### DIRECTIONS:
Print all the data, keeping every line exactly as it is.

### MATERIAL PROVIDED:

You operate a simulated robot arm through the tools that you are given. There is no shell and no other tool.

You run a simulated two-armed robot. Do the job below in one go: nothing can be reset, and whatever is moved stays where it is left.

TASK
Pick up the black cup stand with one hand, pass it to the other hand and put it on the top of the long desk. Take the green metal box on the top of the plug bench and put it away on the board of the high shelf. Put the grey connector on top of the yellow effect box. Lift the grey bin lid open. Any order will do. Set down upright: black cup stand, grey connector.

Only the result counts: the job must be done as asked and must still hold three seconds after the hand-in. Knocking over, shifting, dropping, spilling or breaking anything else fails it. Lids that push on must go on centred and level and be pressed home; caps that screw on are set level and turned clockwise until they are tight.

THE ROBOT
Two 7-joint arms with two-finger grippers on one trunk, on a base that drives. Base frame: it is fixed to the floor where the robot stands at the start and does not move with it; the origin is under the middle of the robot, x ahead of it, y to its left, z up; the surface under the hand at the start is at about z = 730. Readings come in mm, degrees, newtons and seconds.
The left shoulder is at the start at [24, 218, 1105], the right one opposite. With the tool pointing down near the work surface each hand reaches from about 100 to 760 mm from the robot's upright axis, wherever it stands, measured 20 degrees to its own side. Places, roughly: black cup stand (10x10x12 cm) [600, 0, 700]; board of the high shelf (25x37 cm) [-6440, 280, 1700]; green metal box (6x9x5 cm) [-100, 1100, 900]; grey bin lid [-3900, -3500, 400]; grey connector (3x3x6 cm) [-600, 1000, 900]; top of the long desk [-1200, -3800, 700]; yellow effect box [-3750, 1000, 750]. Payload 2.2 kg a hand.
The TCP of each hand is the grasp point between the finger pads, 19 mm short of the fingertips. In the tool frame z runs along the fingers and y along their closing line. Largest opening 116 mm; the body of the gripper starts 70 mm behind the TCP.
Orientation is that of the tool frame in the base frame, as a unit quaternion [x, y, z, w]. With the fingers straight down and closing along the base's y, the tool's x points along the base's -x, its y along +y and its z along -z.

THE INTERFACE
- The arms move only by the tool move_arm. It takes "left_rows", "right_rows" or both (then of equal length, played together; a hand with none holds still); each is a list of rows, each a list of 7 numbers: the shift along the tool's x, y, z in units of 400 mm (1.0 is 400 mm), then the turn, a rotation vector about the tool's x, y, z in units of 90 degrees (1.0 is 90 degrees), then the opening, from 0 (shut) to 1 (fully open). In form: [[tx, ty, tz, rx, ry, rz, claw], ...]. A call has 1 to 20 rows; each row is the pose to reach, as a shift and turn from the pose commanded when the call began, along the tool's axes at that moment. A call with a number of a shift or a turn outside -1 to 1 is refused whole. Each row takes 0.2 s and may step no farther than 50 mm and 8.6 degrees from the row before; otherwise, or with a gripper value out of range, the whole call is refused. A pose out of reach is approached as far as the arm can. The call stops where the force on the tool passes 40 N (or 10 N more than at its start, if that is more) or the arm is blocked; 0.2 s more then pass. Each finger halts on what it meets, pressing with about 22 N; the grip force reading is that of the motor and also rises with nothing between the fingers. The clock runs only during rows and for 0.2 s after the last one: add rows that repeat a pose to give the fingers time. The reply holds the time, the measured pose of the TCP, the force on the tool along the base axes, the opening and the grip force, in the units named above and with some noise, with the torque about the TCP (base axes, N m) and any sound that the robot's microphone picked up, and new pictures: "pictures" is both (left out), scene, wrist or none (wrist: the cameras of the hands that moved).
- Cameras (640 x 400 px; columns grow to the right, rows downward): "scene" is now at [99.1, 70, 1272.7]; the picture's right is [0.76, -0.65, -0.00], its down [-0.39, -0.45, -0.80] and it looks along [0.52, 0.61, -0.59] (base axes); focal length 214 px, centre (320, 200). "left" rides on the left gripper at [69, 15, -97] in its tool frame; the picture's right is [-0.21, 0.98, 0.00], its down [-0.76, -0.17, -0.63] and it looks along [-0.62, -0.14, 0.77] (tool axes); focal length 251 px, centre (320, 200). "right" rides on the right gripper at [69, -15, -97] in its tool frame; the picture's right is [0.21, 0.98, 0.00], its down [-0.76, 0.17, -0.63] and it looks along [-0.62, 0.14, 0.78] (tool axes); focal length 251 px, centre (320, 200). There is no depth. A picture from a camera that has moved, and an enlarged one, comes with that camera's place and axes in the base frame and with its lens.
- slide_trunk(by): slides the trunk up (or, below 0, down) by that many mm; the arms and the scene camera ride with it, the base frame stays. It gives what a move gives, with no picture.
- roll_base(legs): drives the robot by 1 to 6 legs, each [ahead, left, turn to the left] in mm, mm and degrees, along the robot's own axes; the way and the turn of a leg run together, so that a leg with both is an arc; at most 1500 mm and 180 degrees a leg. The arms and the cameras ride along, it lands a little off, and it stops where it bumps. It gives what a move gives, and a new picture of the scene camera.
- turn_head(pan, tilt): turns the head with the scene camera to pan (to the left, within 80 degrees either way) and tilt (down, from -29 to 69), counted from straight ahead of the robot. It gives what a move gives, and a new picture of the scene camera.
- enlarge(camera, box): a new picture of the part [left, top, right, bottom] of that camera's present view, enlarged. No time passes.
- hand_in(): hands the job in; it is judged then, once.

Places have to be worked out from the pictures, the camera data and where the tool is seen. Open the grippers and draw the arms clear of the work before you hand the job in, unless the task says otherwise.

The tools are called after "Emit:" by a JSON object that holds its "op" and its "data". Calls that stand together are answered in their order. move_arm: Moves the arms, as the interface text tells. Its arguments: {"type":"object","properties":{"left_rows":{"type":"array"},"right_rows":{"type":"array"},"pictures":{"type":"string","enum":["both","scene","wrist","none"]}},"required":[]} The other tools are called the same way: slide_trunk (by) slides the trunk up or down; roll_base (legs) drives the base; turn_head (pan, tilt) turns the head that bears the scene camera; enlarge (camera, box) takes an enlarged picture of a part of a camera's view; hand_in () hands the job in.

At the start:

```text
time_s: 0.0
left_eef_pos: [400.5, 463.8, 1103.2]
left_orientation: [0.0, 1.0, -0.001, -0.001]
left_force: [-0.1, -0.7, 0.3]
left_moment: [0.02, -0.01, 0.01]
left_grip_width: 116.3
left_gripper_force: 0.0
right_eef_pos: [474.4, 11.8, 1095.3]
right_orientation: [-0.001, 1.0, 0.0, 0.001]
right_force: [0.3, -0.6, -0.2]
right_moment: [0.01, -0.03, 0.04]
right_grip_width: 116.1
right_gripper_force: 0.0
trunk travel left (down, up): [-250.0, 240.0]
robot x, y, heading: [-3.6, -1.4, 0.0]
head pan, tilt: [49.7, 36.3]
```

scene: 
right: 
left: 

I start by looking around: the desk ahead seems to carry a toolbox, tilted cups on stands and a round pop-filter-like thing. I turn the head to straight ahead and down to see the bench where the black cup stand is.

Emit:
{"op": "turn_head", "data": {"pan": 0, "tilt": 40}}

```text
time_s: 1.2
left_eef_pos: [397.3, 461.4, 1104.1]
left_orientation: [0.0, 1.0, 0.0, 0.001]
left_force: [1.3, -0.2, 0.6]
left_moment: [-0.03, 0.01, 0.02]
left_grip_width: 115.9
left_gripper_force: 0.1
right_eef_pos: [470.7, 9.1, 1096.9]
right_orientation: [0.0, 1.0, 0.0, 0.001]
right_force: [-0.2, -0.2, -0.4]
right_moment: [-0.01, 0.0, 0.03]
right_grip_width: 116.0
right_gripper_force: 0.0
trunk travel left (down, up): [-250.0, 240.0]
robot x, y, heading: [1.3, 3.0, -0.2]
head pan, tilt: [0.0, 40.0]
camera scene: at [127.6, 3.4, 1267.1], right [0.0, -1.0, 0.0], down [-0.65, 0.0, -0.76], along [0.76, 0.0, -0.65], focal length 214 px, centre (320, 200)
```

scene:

### WRITTEN SOLUTION:
You operate a simulated robot arm through the tools that you are given. There is no shell and no other tool.

You run a simulated two-armed robot. Do the job below in one go: nothing can be reset, and whatever is moved stays where it is left.

TASK
Pick up the black cup stand with one hand, pass it to the other hand and put it on the top of the long desk. Take the green metal box on the top of the plug bench and put it away on the board of the high shelf. Put the grey connector on top of the yellow effect box. Lift the grey bin lid open. Any order will do. Set down upright: black cup stand, grey connector.

Only the result counts: the job must be done as asked and must still hold three seconds after the hand-in. Knocking over, shifting, dropping, spilling or breaking anything else fails it. Lids that push on must go on centred and level and be pressed home; caps that screw on are set level and turned clockwise until they are tight.

THE ROBOT
Two 7-joint arms with two-finger grippers on one trunk, on a base that drives. Base frame: it is fixed to the floor where the robot stands at the start and does not move with it; the origin is under the middle of the robot, x ahead of it, y to its left, z up; the surface under the hand at the start is at about z = 730. Readings come in mm, degrees, newtons and seconds.
The left shoulder is at the start at [24, 218, 1105], the right one opposite. With the tool pointing down near the work surface each hand reaches from about 100 to 760 mm from the robot's upright axis, wherever it stands, measured 20 degrees to its own side. Places, roughly: black cup stand (10x10x12 cm) [600, 0, 700]; board of the high shelf (25x37 cm) [-6440, 280, 1700]; green metal box (6x9x5 cm) [-100, 1100, 900]; grey bin lid [-3900, -3500, 400]; grey connector (3x3x6 cm) [-600, 1000, 900]; top of the long desk [-1200, -3800, 700]; yellow effect box [-3750, 1000, 750]. Payload 2.2 kg a hand.
The TCP of each hand is the grasp point between the finger pads, 19 mm short of the fingertips. In the tool frame z runs along the fingers and y along their closing line. Largest opening 116 mm; the body of the gripper starts 70 mm behind the TCP.
Orientation is that of the tool frame in the base frame, as a unit quaternion [x, y, z, w]. With the fingers straight down and closing along the base's y, the tool's x points along the base's -x, its y along +y and its z along -z.

THE INTERFACE
- The arms move only by the tool move_arm. It takes "left_rows", "right_rows" or both (then of equal length, played together; a hand with none holds still); each is a list of rows, each a list of 7 numbers: the shift along the tool's x, y, z in units of 400 mm (1.0 is 400 mm), then the turn, a rotation vector about the tool's x, y, z in units of 90 degrees (1.0 is 90 degrees), then the opening, from 0 (shut) to 1 (fully open). In form: [[tx, ty, tz, rx, ry, rz, claw], ...]. A call has 1 to 20 rows; each row is the pose to reach, as a shift and turn from the pose commanded when the call began, along the tool's axes at that moment. A call with a number of a shift or a turn outside -1 to 1 is refused whole. Each row takes 0.2 s and may step no farther than 50 mm and 8.6 degrees from the row before; otherwise, or with a gripper value out of range, the whole call is refused. A pose out of reach is approached as far as the arm can. The call stops where the force on the tool passes 40 N (or 10 N more than at its start, if that is more) or the arm is blocked; 0.2 s more then pass. Each finger halts on what it meets, pressing with about 22 N; the grip force reading is that of the motor and also rises with nothing between the fingers. The clock runs only during rows and for 0.2 s after the last one: add rows that repeat a pose to give the fingers time. The reply holds the time, the measured pose of the TCP, the force on the tool along the base axes, the opening and the grip force, in the units named above and with some noise, with the torque about the TCP (base axes, N m) and any sound that the robot's microphone picked up, and new pictures: "pictures" is both (left out), scene, wrist or none (wrist: the cameras of the hands that moved).
- Cameras (640 x 400 px; columns grow to the right, rows downward): "scene" is now at [99.1, 70, 1272.7]; the picture's right is [0.76, -0.65, -0.00], its down [-0.39, -0.45, -0.80] and it looks along [0.52, 0.61, -0.59] (base axes); focal length 214 px, centre (320, 200). "left" rides on the left gripper at [69, 15, -97] in its tool frame; the picture's right is [-0.21, 0.98, 0.00], its down [-0.76, -0.17, -0.63] and it looks along [-0.62, -0.14, 0.77] (tool axes); focal length 251 px, centre (320, 200). "right" rides on the right gripper at [69, -15, -97] in its tool frame; the picture's right is [0.21, 0.98, 0.00], its down [-0.76, 0.17, -0.63] and it looks along [-0.62, 0.14, 0.78] (tool axes); focal length 251 px, centre (320, 200). There is no depth. A picture from a camera that has moved, and an enlarged one, comes with that camera's place and axes in the base frame and with its lens.
- slide_trunk(by): slides the trunk up (or, below 0, down) by that many mm; the arms and the scene camera ride with it, the base frame stays. It gives what a move gives, with no picture.
- roll_base(legs): drives the robot by 1 to 6 legs, each [ahead, left, turn to the left] in mm, mm and degrees, along the robot's own axes; the way and the turn of a leg run together, so that a leg with both is an arc; at most 1500 mm and 180 degrees a leg. The arms and the cameras ride along, it lands a little off, and it stops where it bumps. It gives what a move gives, and a new picture of the scene camera.
- turn_head(pan, tilt): turns the head with the scene camera to pan (to the left, within 80 degrees either way) and tilt (down, from -29 to 69), counted from straight ahead of the robot. It gives what a move gives, and a new picture of the scene camera.
- enlarge(camera, box): a new picture of the part [left, top, right, bottom] of that camera's present view, enlarged. No time passes.
- hand_in(): hands the job in; it is judged then, once.

Places have to be worked out from the pictures, the camera data and where the tool is seen. Open the grippers and draw the arms clear of the work before you hand the job in, unless the task says otherwise.

The tools are called after "Emit:" by a JSON object that holds its "op" and its "data". Calls that stand together are answered in their order. move_arm: Moves the arms, as the interface text tells. Its arguments: {"type":"object","properties":{"left_rows":{"type":"array"},"right_rows":{"type":"array"},"pictures":{"type":"string","enum":["both","scene","wrist","none"]}},"required":[]} The other tools are called the same way: slide_trunk (by) slides the trunk up or down; roll_base (legs) drives the base; turn_head (pan, tilt) turns the head that bears the scene camera; enlarge (camera, box) takes an enlarged picture of a part of a camera's view; hand_in () hands the job in.

At the start:

```text
time_s: 0.0
left_eef_pos: [400.5, 463.8, 1103.2]
left_orientation: [0.0, 1.0, -0.001, -0.001]
left_force: [-0.1, -0.7, 0.3]
left_moment: [0.02, -0.01, 0.01]
left_grip_width: 116.3
left_gripper_force: 0.0
right_eef_pos: [474.4, 11.8, 1095.3]
right_orientation: [-0.001, 1.0, 0.0, 0.001]
right_force: [0.3, -0.6, -0.2]
right_moment: [0.01, -0.03, 0.04]
right_grip_width: 116.1
right_gripper_force: 0.0
trunk travel left (down, up): [-250.0, 240.0]
robot x, y, heading: [-3.6, -1.4, 0.0]
head pan, tilt: [49.7, 36.3]
```

scene: 
right: 
left: 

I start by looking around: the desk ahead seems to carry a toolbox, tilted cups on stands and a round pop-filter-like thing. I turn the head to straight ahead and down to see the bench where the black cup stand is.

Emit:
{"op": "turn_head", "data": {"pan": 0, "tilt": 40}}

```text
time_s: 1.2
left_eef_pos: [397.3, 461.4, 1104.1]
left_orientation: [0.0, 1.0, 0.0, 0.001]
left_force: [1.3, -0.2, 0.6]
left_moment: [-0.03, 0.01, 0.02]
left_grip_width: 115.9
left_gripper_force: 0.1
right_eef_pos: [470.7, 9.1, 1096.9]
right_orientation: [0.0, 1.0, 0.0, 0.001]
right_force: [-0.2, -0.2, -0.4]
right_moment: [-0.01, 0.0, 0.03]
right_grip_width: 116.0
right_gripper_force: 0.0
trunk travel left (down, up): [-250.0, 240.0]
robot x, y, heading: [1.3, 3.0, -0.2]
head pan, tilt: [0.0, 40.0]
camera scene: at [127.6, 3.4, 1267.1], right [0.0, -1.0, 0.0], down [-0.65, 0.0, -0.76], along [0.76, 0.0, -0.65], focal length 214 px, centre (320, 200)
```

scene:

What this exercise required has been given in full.